Please output every line of the material as it stands, without the pictures.

==== GIVEN MATERIAL

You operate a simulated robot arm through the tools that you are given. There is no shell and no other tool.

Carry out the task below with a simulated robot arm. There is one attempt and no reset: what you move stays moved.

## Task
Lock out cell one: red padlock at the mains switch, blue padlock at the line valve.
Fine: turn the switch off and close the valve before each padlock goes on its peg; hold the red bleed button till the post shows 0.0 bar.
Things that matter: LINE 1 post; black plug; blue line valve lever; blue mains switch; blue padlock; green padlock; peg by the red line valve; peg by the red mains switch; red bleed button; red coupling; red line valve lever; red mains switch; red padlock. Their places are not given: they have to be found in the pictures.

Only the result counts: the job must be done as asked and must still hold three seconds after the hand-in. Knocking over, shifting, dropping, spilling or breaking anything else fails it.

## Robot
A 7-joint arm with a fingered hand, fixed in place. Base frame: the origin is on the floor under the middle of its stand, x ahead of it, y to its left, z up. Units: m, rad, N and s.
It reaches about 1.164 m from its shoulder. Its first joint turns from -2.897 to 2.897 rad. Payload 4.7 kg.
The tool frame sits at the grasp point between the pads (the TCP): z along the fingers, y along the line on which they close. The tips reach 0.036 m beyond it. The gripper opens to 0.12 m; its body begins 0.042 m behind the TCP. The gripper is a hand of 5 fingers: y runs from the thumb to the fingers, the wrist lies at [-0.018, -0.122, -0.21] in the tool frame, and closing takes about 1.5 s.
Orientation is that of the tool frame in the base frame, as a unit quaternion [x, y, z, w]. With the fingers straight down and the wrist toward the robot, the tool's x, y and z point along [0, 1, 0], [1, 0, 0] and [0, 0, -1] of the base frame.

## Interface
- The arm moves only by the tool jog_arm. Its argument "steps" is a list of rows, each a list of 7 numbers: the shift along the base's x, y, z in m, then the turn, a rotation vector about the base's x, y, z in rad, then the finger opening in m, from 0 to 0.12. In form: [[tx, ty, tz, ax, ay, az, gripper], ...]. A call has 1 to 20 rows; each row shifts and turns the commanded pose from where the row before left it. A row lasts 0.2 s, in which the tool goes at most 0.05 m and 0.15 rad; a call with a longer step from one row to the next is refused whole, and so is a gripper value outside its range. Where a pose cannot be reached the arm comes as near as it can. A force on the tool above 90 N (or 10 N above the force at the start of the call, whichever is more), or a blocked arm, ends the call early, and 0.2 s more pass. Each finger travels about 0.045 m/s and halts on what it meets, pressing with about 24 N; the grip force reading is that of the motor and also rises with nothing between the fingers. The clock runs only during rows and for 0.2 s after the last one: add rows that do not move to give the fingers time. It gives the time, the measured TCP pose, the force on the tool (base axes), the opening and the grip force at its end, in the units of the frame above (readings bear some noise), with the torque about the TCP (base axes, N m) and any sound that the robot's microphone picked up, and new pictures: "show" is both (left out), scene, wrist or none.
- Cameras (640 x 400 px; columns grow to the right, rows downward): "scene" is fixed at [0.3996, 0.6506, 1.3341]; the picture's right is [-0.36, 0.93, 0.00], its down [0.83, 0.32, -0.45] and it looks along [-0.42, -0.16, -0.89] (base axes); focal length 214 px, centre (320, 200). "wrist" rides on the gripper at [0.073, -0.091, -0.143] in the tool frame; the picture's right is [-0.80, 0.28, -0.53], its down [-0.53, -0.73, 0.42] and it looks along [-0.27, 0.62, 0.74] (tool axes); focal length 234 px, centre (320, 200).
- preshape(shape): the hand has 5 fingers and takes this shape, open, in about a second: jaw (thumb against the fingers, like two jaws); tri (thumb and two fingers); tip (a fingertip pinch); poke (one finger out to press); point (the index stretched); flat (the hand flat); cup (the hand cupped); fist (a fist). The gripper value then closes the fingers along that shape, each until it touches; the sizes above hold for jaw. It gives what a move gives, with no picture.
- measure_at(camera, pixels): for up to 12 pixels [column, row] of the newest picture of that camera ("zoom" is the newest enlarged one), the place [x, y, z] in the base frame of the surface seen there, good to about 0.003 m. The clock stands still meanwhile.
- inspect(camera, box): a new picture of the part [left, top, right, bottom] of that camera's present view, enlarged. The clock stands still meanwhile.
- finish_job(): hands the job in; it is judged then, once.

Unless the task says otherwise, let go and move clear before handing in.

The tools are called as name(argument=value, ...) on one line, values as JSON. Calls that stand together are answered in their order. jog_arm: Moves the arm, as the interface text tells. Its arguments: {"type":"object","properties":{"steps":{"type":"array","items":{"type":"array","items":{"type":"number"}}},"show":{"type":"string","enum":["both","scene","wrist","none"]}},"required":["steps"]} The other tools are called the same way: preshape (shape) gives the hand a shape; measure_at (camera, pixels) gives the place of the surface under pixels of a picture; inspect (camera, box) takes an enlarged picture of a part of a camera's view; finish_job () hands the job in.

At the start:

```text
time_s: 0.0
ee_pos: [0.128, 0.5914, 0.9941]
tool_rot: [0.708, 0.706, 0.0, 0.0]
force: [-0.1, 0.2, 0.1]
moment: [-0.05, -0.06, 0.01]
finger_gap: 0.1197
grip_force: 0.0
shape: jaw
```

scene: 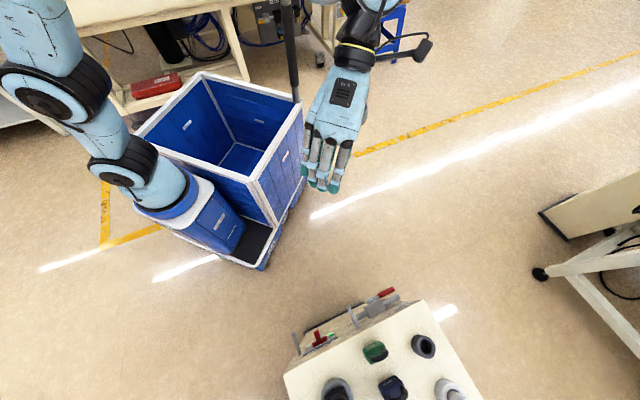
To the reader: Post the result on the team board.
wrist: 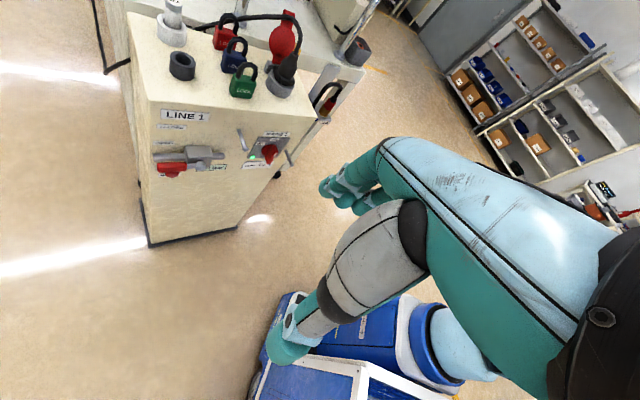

========

— FINISHED TASK —
You operate a simulated robot arm through the tools that you are given. There is no shell and no other tool.

Carry out the task below with a simulated robot arm. There is one attempt and no reset: what you move stays moved.

## Task
Lock out cell one: red padlock at the mains switch, blue padlock at the line valve.
Fine: turn the switch off and close the valve before each padlock goes on its peg; hold the red bleed button till the post shows 0.0 bar.
Things that matter: LINE 1 post; black plug; blue line valve lever; blue mains switch; blue padlock; green padlock; peg by the red line valve; peg by the red mains switch; red bleed button; red coupling; red line valve lever; red mains switch; red padlock. Their places are not given: they have to be found in the pictures.

Only the result counts: the job must be done as asked and must still hold three seconds after the hand-in. Knocking over, shifting, dropping, spilling or breaking anything else fails it.

## Robot
A 7-joint arm with a fingered hand, fixed in place. Base frame: the origin is on the floor under the middle of its stand, x ahead of it, y to its left, z up. Units: m, rad, N and s.
It reaches about 1.164 m from its shoulder. Its first joint turns from -2.897 to 2.897 rad. Payload 4.7 kg.
The tool frame sits at the grasp point between the pads (the TCP): z along the fingers, y along the line on which they close. The tips reach 0.036 m beyond it. The gripper opens to 0.12 m; its body begins 0.042 m behind the TCP. The gripper is a hand of 5 fingers: y runs from the thumb to the fingers, the wrist lies at [-0.018, -0.122, -0.21] in the tool frame, and closing takes about 1.5 s.
Orientation is that of the tool frame in the base frame, as a unit quaternion [x, y, z, w]. With the fingers straight down and the wrist toward the robot, the tool's x, y and z point along [0, 1, 0], [1, 0, 0] and [0, 0, -1] of the base frame.

## Interface
- The arm moves only by the tool jog_arm. Its argument "steps" is a list of rows, each a list of 7 numbers: the shift along the base's x, y, z in m, then the turn, a rotation vector about the base's x, y, z in rad, then the finger opening in m, from 0 to 0.12. In form: [[tx, ty, tz, ax, ay, az, gripper], ...]. A call has 1 to 20 rows; each row shifts and turns the commanded pose from where the row before left it. A row lasts 0.2 s, in which the tool goes at most 0.05 m and 0.15 rad; a call with a longer step from one row to the next is refused whole, and so is a gripper value outside its range. Where a pose cannot be reached the arm comes as near as it can. A force on the tool above 90 N (or 10 N above the force at the start of the call, whichever is more), or a blocked arm, ends the call early, and 0.2 s more pass. Each finger travels about 0.045 m/s and halts on what it meets, pressing with about 24 N; the grip force reading is that of the motor and also rises with nothing between the fingers. The clock runs only during rows and for 0.2 s after the last one: add rows that do not move to give the fingers time. It gives the time, the measured TCP pose, the force on the tool (base axes), the opening and the grip force at its end, in the units of the frame above (readings bear some noise), with the torque about the TCP (base axes, N m) and any sound that the robot's microphone picked up, and new pictures: "show" is both (left out), scene, wrist or none.
- Cameras (640 x 400 px; columns grow to the right, rows downward): "scene" is fixed at [0.3996, 0.6506, 1.3341]; the picture's right is [-0.36, 0.93, 0.00], its down [0.83, 0.32, -0.45] and it looks along [-0.42, -0.16, -0.89] (base axes); focal length 214 px, centre (320, 200). "wrist" rides on the gripper at [0.073, -0.091, -0.143] in the tool frame; the picture's right is [-0.80, 0.28, -0.53], its down [-0.53, -0.73, 0.42] and it looks along [-0.27, 0.62, 0.74] (tool axes); focal length 234 px, centre (320, 200).
- preshape(shape): the hand has 5 fingers and takes this shape, open, in about a second: jaw (thumb against the fingers, like two jaws); tri (thumb and two fingers); tip (a fingertip pinch); poke (one finger out to press); point (the index stretched); flat (the hand flat); cup (the hand cupped); fist (a fist). The gripper value then closes the fingers along that shape, each until it touches; the sizes above hold for jaw. It gives what a move gives, with no picture.
- measure_at(camera, pixels): for up to 12 pixels [column, row] of the newest picture of that camera ("zoom" is the newest enlarged one), the place [x, y, z] in the base frame of the surface seen there, good to about 0.003 m. The clock stands still meanwhile.
- inspect(camera, box): a new picture of the part [left, top, right, bottom] of that camera's present view, enlarged. The clock stands still meanwhile.
- finish_job(): hands the job in; it is judged then, once.

Unless the task says otherwise, let go and move clear before handing in.

The tools are called as name(argument=value, ...) on one line, values as JSON. Calls that stand together are answered in their order. jog_arm: Moves the arm, as the interface text tells. Its arguments: {"type":"object","properties":{"steps":{"type":"array","items":{"type":"array","items":{"type":"number"}}},"show":{"type":"string","enum":["both","scene","wrist","none"]}},"required":["steps"]} The other tools are called the same way: preshape (shape) gives the hand a shape; measure_at (camera, pixels) gives the place of the surface under pixels of a picture; inspect (camera, box) takes an enlarged picture of a part of a camera's view; finish_job () hands the job in.

At the start:

```text
time_s: 0.0
ee_pos: [0.128, 0.5914, 0.9941]
tool_rot: [0.708, 0.706, 0.0, 0.0]
force: [-0.1, 0.2, 0.1]
moment: [-0.05, -0.06, 0.01]
finger_gap: 0.1197
grip_force: 0.0
shape: jaw
```

scene: 
To the reader: Post the result on the team board.
wrist: 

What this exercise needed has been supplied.